There I am trying to back up my copy of Wall_e_lic2_d1 so that once the kids have scratched the living bejesus out of the playing version, a new one can be generated from the master. And also as to avoid the annoying ads, language selection and other remote-control-based activity at the start – just shove it in the DVD player and walk away. Thankfully Australian copyright law lets me do this.
The studio have been dicking around with the disk’s table of contents, giving it over seventy files it claims are five gig in size – which, giving the DVD specification, is not possible. What you need to do in circumstances like this is play it in some player that will tell you what the magic track that actually contains the movie, not some hacked version of it. Then back that one up.
In the case of this particular disk it’s track 53, 1:33:26 long weighting in at 5425.95MB in size.
Thing is, DVDShrink barfs on it. Like it does Cars, but for different reasons. Thankfully I’ve recently discovered that Linux has an equivalent to DVDShrink, but this one is still being maintained. K9copy is it’s name; Cars was processed with no problems, and it was only the tomfoolery on Wall-E that caused a pause in activity.
So there’s one less application that I need a copy of Windows to run.
Sorry to burst your bubble, but my understanding is that Australian copyright law doesn’t currently allow for the copying of DVD’s for backup/private/domestic use. (See the information sheet at http://www.copyright.org.au/g097.pdf) It ought to, but it doesn’t.
My research seems to support your position. I can copy VHS to DVD as much as I like, but not DVD to DVD. Australian copyright law is almost as nuts as the US.

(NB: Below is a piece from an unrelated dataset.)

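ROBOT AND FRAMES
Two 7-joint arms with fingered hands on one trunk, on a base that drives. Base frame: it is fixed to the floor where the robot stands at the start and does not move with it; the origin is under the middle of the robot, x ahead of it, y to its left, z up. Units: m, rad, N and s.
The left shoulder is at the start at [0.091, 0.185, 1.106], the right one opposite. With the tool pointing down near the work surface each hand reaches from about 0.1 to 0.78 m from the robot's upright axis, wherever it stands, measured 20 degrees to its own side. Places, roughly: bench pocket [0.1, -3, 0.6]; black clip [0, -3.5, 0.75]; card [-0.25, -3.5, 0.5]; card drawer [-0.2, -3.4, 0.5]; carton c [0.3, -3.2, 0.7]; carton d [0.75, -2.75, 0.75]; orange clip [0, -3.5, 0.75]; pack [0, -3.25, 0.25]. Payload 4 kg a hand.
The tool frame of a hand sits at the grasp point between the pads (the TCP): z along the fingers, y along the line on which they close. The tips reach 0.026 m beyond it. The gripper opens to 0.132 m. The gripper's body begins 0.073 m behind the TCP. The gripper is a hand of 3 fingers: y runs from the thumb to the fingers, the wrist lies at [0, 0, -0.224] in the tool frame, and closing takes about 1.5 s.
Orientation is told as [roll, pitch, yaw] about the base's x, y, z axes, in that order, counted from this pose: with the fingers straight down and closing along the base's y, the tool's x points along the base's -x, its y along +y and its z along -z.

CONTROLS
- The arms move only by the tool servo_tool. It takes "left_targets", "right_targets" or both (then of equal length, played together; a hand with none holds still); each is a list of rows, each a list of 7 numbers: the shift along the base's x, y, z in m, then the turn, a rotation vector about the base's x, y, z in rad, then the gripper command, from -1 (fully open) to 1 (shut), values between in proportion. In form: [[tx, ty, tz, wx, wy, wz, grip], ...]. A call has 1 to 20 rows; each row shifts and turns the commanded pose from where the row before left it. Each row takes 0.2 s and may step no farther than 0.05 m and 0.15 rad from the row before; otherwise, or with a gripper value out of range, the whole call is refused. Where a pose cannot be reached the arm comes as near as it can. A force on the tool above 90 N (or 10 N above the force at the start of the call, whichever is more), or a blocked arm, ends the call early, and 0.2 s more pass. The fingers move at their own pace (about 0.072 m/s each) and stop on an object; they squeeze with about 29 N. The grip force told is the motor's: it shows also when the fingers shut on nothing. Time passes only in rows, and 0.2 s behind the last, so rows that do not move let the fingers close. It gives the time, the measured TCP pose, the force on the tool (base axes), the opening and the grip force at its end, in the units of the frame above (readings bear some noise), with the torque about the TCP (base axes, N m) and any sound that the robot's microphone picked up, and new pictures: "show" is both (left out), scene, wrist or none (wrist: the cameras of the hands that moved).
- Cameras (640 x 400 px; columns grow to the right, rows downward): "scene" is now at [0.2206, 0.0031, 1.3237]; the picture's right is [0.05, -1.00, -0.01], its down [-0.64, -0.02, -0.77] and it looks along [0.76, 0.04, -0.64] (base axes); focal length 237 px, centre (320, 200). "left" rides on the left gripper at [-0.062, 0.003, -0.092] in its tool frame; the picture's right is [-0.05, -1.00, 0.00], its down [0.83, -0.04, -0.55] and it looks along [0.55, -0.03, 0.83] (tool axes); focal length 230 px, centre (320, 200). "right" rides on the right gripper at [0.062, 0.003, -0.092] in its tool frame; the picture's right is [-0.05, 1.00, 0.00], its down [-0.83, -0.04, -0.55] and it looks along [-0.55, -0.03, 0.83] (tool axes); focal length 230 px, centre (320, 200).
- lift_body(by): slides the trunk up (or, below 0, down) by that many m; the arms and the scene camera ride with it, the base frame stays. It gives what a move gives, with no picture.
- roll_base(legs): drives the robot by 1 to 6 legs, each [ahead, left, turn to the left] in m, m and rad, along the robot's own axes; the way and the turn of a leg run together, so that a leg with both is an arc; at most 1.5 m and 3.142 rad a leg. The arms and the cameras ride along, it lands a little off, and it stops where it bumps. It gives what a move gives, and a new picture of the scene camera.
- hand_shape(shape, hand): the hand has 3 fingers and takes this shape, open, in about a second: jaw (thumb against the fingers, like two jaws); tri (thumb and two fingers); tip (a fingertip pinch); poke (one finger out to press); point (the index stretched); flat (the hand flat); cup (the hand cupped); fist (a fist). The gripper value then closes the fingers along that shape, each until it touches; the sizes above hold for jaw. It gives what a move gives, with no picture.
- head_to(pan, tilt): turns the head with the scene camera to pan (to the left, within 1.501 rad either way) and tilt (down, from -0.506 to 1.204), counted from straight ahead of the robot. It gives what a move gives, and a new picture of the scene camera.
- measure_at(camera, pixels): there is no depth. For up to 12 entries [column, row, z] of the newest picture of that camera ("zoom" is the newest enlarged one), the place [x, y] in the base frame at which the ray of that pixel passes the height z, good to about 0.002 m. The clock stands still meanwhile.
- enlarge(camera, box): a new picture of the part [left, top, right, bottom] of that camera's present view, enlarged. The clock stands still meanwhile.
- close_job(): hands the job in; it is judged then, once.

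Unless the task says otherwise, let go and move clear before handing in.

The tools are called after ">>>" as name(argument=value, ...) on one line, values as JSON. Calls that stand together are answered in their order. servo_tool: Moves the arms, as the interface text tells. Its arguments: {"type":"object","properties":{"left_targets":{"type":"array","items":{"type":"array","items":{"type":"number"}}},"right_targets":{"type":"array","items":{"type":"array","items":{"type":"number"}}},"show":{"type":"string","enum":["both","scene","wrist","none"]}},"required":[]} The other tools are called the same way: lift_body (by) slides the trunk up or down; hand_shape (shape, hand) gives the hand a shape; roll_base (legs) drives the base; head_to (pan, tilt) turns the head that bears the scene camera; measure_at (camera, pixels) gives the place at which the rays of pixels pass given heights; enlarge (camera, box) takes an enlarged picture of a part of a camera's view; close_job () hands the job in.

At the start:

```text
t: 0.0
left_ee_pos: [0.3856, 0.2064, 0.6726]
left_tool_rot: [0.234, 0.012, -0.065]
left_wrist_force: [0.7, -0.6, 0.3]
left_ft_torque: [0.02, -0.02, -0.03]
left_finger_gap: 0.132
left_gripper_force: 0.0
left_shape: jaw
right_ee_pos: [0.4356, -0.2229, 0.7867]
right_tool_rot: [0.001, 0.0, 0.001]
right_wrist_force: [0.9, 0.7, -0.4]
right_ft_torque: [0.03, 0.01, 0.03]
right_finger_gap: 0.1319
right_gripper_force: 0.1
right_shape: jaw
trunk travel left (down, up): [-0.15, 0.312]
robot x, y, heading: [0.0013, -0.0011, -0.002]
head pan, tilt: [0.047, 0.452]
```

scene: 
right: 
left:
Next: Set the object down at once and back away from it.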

Interestingly, the major distributors seem to beg consumers to copy their movies by putting those incredibly annoying, non-skippable anti-piracy warnings on the start of most disks. Do they think the kids downloading their movies off the interwebs ever see these ads? Pfh. And the money-lost-to-piracy figures; do they really believe that had it been impossible to obtain a free copy of the copyrighted material, the individuals who copied it would have actually bought it?
Well, I’m off to destroy all my infringing copies of my DVDs now and will only use the orginals in the future.
According to that you could make backups to another medium, blank Bluray disks?
Ooh yes. Our copyright laws (for music at least) permit you to make a copy that involves a change of format. So making MP3s from a CD is OK, or making a tape of a record is OK, but you can’t make a CD copy of a CD. If movies are the same, then you can’t make a DVD copy of a DVD for your own use, but you could make a Blu-Ray copy of a DVD without drama (unless it’s specifically forbidden).
Go with that.
So Josh, just copy the DVDs onto your computer, convert them to XVid or something and keep them there. Should be legit, no?
(I suppose copying from a pressed DVD onto a DVD-R doesn’t count.)
There are various (government issued) discussion papers out there that say something to the effect of you can only have one backup digital copy of something you’ve bought, and it’s got to be in another format to the one you bought it in. So you can rip your CD into MP3 and transfer to your iPod, but then you’ve got to delete the MP3s off your computer. Under this reasoning, MPEG2DVD->reauthored MPEG2 DVD isn’t cool, but a DivX of the original should be fine – which is ridiculous. You’ve got to have a different format? Why? Why not just one digital backup copy?